Ryder Cup: Russell Knox says August form cost him place

Russell Knox missed out of a place in Europe's Ryder Cup team for 2018
Russell Knox missed out of a place in Europe's Ryder Cup team for 2018

Russell Knox has vowed to make sure he makes the next European Ryder Cup team after not doing enough to "get the job done" this year.

Thomas Bjorn opted not to choose the Scot as a wildcard, instead selecting the experienced Ian Poulter, Henrik Stenson, Paul Casey and Sergio Garcia.

Knox, 33, had a strong July but says his form through August let him down.

"I was disappointed that I wasn't able to play better in the last month," said Knox, who won the Irish Open in July.

"I put myself in such a good position to make the team, but I just couldn't quite do that."

Knox missed out in controversial circumstances two years ago, but is determined to exploit the fact he plays most of his golf in the United States to make the team for Whistling Straits in 2020.

"In two years' time, I'm going to be on that team.

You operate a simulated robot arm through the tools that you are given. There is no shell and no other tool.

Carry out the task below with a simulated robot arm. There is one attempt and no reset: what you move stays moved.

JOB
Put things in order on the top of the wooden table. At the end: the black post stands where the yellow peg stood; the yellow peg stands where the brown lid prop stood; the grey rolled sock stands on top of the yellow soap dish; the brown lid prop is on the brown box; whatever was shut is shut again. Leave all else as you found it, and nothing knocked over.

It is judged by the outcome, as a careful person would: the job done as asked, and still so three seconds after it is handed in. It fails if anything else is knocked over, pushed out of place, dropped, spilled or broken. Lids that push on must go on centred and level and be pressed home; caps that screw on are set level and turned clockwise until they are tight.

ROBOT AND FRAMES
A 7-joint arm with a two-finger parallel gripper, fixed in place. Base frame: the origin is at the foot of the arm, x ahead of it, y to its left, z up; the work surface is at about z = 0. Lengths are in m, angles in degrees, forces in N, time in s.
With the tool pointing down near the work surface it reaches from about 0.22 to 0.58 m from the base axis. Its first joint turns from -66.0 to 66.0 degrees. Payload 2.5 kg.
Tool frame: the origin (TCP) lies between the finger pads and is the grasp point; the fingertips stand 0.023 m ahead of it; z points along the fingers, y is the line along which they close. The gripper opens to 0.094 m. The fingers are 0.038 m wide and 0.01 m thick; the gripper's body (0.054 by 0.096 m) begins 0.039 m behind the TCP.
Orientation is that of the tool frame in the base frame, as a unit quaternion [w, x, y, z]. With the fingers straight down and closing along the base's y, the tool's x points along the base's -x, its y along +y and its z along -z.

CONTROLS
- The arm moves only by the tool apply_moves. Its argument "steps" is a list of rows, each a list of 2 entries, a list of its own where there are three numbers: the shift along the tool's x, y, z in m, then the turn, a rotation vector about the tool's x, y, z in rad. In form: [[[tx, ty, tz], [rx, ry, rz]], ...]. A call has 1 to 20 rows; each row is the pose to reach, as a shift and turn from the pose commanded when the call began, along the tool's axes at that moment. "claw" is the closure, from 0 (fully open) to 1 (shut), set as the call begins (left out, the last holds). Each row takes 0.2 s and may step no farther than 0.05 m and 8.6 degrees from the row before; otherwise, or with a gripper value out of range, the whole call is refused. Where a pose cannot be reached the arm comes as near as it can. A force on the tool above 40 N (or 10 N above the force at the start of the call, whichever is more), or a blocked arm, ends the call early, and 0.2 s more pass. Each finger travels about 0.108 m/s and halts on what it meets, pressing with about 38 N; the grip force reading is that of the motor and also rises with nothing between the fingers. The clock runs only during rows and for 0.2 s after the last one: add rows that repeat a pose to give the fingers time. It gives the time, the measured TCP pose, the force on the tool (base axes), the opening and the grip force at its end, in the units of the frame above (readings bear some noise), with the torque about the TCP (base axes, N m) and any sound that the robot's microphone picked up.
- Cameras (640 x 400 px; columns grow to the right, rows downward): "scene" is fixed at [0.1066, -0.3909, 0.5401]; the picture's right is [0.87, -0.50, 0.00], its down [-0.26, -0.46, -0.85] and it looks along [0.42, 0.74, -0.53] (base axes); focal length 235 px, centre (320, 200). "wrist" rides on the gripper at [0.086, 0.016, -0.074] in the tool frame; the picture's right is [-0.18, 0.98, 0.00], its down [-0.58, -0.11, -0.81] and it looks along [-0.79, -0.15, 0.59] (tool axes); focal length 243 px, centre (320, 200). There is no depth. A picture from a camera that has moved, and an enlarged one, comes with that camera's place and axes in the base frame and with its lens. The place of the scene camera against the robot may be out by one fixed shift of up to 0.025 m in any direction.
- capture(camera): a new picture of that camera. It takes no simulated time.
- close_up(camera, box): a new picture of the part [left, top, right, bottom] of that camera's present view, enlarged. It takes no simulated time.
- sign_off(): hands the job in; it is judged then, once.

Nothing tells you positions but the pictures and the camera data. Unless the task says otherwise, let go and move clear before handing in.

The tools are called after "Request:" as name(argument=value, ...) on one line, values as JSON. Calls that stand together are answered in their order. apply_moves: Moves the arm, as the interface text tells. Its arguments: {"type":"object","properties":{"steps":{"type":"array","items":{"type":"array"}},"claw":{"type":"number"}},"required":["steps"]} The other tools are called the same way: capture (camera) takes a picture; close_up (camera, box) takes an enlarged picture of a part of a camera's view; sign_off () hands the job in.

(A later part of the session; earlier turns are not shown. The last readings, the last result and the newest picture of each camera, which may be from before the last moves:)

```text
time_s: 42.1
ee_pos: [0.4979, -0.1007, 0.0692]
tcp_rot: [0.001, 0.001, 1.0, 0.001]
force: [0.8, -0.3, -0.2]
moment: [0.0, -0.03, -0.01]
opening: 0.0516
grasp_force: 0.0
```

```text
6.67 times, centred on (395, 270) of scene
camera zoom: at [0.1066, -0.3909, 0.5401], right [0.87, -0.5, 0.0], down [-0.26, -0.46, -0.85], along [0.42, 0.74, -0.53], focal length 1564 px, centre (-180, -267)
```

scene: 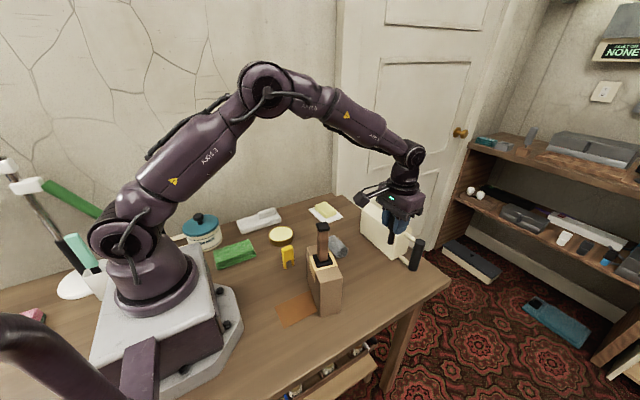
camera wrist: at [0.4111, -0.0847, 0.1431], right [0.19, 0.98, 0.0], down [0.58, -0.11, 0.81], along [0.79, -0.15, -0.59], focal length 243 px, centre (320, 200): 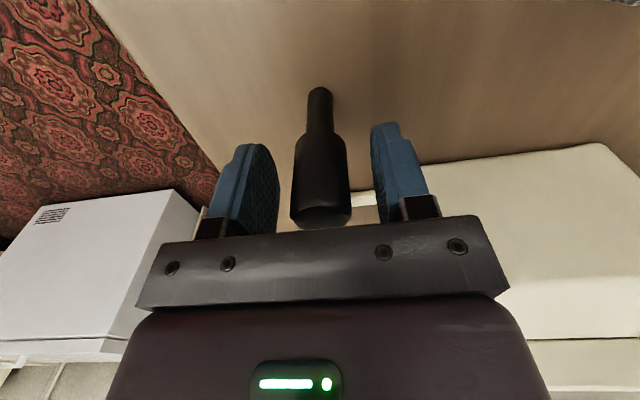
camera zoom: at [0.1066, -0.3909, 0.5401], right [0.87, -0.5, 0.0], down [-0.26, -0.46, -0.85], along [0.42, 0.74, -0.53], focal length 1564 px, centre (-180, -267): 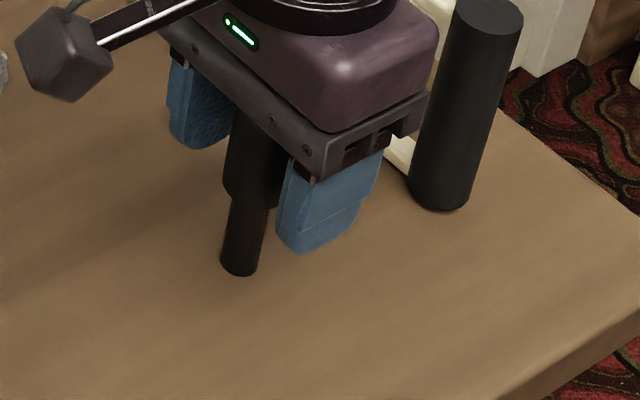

I've made my mind up," said the player from Inverness.

"I've obviously been close the last two times and it sucks to get the call the day before the pick saying you're not going to get picked.

"I hate missing out. I feel like I'm good enough to be there, so I've just got to put my foot down and prove it to myself and everybody else."

'Four captain's picks is too many'

Garcia's inclusion in the team to face the United States in Paris later this month sparked debate, given the Spaniard missed the cut at all four majors in 2018 and has failed to record a top-10 finish since June.

Meanwhile, in-form players, such as Rafael Cabrera-Bello and Matt Wallace, missed out as captain Bjorn opted for players with experience of playing - and winning - in Ryder Cups.

Knox willingly acknowledges that he did not do enough to be picked, but the world number 58 believes the process for choosing the squads should be changed.

Currently eight players qualify automatically for the European team, with the captain then having four wildcard picks.

"I've said all along, four picks is far too many for both teams. I think there should be one or two picks maximum," Knox said.

"It's meant to be the 12 best European golfers versus the 12 best American golfers and, when there's four picks, it doesn't quite become that. It becomes the 12 most experienced players.

"But, saying that, I had every chance to play my way into the team and I didn't get it done, so I can't really argue."